In Exile wrote...
No. But I just fundamentally don't have a problem with developers doing that, because it seems to be the only way the market will bear the cost of increased games. If we get to story-type microtransactions: pay $5 for this next part of the quest, then we have a problem. I just can't see that business model being viable. And if it is, and it's actually profitable, then it's going to happen and there's no way to stop it because consumers will tolerate it.
Well, now... hold up.
Just because SOME consumers tolerate it doesn't make it a sustainable model. It depends on the margins and the costs it winds up having to brand loyalty and future sales. If the fact that a game has story MTX makes me not buy the game, then a number of other consumers would have to buy into the model for that one loss to be balanced out. This isn't an equitable exchange, where if I don't participate, they only need one new spot to replace me... a loss base unit sale would by its very nature be more valuable than a player who partakes in a dozen $1 microtransactions. Just because you have 12 microtransactions doesn't somehow mean that the model is viable, or that consumers will tolerate it. Just that some will, at costs unknown.
I mean, this proposition seems pretty simple to me: we can think something is subjectively horrible, but it's killing the industry and the company will collapse for doing it (see the fisting Microsoft is getting with their Xbox One) or the market will happily tolerate it and ask for more.
We don't (and won't) know if the market would have taken the XB1 suggestions. Microsoft saw, however, that their loss in units sales was going to be more harmful to the lesser revenue they would have gotten from developers who would have been paying them to not lose money on Used Games. Just because Bioware isn't exercising that same level of caution doesn't mean the same exact market factors aren't in effect.
No. Because in on case I'm being offered more of something fun. The developer isn't literally pissing in my soup and making me pay for a filter to take the ****** out. They're just selling the main course separate from the soup. If they start charging me for individual french fries then they've gone too far, but paying for each part of the meal separately is not a problem for me.
It's like going to a fancy restaurant and having to pay for the sides separately.
My only really response to that is that stories don't work like that. Humans don't process narrative content in the same way they process food - food is not related or tied together. Noodles without sauce is still just noodles. Spaghetti without meatballs is still spaighetti. Pasta dinner without garlic bread is still pasta dinner.
Someone telling you a story and then cutting out a chunk of it before you pay more just feels like cheating.
But what if you have a Bioware game where the combat is so painfull and atrocious you can't get through the story without MTX? That's not even the endgame - that's the point of MTXs. They're as much a gate for story content as they are a kick in the shin for gameplay.
Then I would gladly not play that game. And I would tell everyone I know that it is like getting kicked in the shins for twenty hours. And I would naturally assume the game would tank badly in a shallow attempt at getting tiny bits of revenue while destroying their base game sales. Which would be exceptionally stupid, not some insidious business manueveur.

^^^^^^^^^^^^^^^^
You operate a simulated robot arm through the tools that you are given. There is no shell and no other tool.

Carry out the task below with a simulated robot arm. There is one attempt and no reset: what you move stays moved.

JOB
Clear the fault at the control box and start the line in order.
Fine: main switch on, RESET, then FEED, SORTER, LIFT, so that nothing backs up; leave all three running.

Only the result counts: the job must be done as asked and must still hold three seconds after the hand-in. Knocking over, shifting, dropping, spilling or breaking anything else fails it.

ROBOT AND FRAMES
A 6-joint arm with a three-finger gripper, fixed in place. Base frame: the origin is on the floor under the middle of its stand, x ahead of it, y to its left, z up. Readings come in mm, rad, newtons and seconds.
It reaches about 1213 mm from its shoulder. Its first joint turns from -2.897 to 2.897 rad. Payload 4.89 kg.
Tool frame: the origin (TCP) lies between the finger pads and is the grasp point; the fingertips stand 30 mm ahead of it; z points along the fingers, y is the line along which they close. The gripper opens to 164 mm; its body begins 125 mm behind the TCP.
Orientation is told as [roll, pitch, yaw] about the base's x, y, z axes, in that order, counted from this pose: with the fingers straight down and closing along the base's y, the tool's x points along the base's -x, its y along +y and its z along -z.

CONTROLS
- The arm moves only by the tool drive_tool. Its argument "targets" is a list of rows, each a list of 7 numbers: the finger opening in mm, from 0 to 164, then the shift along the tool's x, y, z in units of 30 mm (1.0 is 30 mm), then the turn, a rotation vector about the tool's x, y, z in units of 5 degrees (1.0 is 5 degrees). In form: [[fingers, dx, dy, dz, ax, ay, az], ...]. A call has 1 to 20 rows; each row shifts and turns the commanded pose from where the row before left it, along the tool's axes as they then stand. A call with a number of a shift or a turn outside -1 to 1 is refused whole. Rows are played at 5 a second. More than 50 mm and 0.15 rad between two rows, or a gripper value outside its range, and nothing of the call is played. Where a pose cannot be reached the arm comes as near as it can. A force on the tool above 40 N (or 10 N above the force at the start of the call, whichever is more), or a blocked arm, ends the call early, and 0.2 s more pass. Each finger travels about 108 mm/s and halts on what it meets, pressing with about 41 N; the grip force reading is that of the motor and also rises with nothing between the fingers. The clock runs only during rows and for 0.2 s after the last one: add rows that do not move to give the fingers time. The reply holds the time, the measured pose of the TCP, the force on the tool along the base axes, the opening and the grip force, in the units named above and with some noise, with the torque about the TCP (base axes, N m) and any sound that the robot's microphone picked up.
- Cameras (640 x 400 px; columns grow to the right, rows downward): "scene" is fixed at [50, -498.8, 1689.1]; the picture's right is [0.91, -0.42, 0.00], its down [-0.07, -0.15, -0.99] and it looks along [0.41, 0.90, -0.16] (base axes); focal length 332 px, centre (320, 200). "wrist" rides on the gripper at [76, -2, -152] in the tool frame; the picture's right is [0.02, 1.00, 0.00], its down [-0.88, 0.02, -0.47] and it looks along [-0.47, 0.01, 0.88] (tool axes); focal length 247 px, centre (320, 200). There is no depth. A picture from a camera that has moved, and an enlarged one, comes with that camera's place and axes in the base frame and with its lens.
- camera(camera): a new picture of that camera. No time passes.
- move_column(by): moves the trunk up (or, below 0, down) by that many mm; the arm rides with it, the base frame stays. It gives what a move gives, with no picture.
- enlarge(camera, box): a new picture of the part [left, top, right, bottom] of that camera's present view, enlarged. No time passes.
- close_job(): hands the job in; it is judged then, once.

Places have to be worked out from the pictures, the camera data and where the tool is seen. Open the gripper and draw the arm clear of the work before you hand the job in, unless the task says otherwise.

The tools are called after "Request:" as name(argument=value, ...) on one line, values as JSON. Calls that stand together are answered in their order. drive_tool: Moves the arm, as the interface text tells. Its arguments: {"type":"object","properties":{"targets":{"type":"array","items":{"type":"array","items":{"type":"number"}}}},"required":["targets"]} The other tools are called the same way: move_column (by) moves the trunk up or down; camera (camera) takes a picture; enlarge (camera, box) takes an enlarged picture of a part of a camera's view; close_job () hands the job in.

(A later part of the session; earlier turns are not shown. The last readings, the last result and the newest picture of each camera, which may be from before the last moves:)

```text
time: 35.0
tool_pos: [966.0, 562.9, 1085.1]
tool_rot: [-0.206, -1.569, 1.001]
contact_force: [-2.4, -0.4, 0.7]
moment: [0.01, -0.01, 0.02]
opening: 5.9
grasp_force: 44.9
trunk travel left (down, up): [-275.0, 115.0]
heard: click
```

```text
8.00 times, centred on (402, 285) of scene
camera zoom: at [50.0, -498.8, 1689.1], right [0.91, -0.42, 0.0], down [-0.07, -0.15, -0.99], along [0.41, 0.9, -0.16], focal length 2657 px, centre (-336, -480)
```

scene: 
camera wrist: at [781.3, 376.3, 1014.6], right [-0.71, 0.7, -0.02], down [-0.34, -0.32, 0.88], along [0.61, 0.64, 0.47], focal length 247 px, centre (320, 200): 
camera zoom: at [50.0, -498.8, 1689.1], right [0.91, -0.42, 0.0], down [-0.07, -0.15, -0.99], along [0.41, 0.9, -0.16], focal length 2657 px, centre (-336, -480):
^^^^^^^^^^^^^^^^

And, again... my problem is not DLC as an entire model. Just Paid D1DLC. Where the added content is not just sold, but heavily marketed as being an enhancement to the game that a player will miss unless they pay the extra money.
How is it a diminished experience? That's where we differ. I don't disagree with you on the sentiment, I just don't share it with when it comes to story-related content. I don't have a diminished experience of Doctor Who if I have to purchase the Christmas Specials separately from the typical series.
Wouldn't you? What if the true nature of the Tardis is discussed in the Christmas Special? Nothing tied to the overarching season's main plot, but very revealing and lore-building aspects of their history and society? Does that Christmas Special suddenly seem so unimportant?
Okay, do you know how DLC works? At no point has it added things to vanilla conversations in the game. Even with Javiik, he doesn't feature in 90% of the scenes. Are you saying every conversation you have with Anderson on Earth before you can even leave is somehow tainted with the knowledge that the companion DLC character that isn't available at that point would have radically changed everything?
How would I, in any way, shape or form, think that going to Thessia is going to be influenced by if I bought the D1DLC at all? Its a Prothean - why would the Asari homeworld matter? Maybe if Liara was the D1DLC, I could see it. But hey, if you did buy the DLC and you brought him with you, you got treated to some pretty cool, interesting scenes. Not vital or game-breaking ones... but very interesting, nonetheless.
How would I know, as a potential DA2 player, that buying the DLC with the archer character would unlock a scene where I can have a conversation with Leliana? How random is that? How predictable could that possibly be?
Point is, you don't know what you are missing when you don't buy the D1DLC. You CAN'T know, unless you somehow get a leaked script or someone who has played through both the vanilla game and the DLC game outlines it all for you. And if anyone can truly have access to that level of information on Day 1, I'd be honestly jealous at their connections.